Stars & Guitars won’t ever figure in a long time fan’s list of great Willie-isms. It might be churlish to deny artists like Sheryl Crow, Rob Thomas and Jon Bon Jovi the chance to bask in the reflected glory of the bandana’d balladeer, but their contributions to “Whiskey River”, “Maria (Shut Up And Kiss Me)”and “Always On My Mind”won’t trouble devotees of the originals.

Nelson is such a good-hearted type himself that he’s prepared to let the youngsters take the plaudits. The concert is at its best when the forced professionalism of the hangers-on is replaced by genuine rawhide raggedness.

A truly blowsy version of Buffalo Springfield’s “For What It’s Worth”, and an even more frayed take on The Rolling Stones'”Dead Flowers”, complete with real star guitarist Keith Richards, are the must-hear moments.

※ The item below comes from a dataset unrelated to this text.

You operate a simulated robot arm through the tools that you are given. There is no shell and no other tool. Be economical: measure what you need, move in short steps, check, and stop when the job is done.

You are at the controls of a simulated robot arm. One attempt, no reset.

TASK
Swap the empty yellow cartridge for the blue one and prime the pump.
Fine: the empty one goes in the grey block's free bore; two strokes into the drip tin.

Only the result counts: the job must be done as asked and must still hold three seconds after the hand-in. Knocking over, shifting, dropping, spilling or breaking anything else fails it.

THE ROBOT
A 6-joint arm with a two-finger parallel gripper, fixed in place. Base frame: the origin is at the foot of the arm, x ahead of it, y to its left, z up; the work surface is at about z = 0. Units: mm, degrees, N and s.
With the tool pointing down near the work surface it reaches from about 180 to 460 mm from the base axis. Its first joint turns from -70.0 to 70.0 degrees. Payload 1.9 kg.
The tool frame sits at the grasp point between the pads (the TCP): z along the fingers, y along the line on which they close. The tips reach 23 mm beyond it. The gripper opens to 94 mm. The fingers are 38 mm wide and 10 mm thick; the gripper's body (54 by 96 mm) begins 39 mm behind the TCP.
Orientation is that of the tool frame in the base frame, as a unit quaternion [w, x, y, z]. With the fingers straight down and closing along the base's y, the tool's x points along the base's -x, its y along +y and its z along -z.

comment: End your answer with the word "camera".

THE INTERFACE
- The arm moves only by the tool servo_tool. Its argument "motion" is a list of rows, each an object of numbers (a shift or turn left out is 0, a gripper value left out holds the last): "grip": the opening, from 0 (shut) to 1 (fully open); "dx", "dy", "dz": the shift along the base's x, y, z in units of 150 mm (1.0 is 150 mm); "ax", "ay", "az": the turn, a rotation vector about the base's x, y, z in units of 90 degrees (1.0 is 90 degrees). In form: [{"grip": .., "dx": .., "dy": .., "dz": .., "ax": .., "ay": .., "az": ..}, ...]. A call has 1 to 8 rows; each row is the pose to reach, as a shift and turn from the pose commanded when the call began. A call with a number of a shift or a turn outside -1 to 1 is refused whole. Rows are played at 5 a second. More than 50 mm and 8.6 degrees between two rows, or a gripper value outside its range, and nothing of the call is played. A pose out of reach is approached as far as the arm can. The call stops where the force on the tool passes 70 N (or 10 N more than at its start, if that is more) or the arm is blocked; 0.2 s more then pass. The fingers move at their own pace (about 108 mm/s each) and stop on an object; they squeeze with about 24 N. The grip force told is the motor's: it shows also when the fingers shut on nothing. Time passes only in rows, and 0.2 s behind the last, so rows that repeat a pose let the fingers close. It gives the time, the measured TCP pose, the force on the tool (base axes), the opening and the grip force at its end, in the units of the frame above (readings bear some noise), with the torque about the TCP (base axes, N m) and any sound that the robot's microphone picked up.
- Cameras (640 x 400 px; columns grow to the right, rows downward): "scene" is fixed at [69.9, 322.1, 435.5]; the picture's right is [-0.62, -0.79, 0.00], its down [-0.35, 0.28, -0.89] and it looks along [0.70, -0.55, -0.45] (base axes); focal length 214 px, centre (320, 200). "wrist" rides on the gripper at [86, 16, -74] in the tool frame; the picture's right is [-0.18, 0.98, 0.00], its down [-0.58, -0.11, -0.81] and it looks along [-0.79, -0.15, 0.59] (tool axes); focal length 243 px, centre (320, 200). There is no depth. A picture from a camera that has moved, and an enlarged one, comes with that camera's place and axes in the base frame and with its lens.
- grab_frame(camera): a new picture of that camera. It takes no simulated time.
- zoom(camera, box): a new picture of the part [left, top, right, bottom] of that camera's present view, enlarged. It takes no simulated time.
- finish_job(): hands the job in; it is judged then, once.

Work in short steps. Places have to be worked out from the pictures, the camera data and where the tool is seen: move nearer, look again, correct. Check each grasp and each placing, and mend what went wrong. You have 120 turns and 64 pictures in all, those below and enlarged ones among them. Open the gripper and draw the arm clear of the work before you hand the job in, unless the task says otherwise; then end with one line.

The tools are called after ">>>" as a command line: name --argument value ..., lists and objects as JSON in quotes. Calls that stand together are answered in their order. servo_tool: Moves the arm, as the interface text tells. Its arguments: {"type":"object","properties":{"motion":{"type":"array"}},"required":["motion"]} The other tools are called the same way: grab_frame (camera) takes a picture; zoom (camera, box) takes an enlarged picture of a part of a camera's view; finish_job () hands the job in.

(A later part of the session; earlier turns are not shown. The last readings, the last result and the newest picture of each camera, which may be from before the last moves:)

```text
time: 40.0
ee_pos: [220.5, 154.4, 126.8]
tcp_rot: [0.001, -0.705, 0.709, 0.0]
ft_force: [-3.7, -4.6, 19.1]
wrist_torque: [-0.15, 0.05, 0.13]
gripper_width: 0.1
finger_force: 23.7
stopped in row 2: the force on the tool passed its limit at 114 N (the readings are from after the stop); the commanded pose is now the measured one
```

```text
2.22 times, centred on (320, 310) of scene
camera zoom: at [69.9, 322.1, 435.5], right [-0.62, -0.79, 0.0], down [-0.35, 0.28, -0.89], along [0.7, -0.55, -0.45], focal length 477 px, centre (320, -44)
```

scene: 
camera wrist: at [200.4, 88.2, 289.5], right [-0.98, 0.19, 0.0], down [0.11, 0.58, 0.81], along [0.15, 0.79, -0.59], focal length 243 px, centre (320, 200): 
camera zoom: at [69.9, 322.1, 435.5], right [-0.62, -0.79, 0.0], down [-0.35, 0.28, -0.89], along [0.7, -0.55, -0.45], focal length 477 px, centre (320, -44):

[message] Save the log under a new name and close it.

Lovers of old country and alt.country alike will also need to check out Nelson and old buddy Ray Price reprising the classic “Night Life”, one of his darkest moments of the soul, an integrity-packed duet on Rodney Crowell’s “Till I Gain Control Again”with the saintly Emmylou Harris, and a suitably smoky collaboration with Ryan Adams on “The Harder They Come”.

Reservations aside, this item will be brought out on special occasions, even if it’s followed immediately by some real Shotgun Willie.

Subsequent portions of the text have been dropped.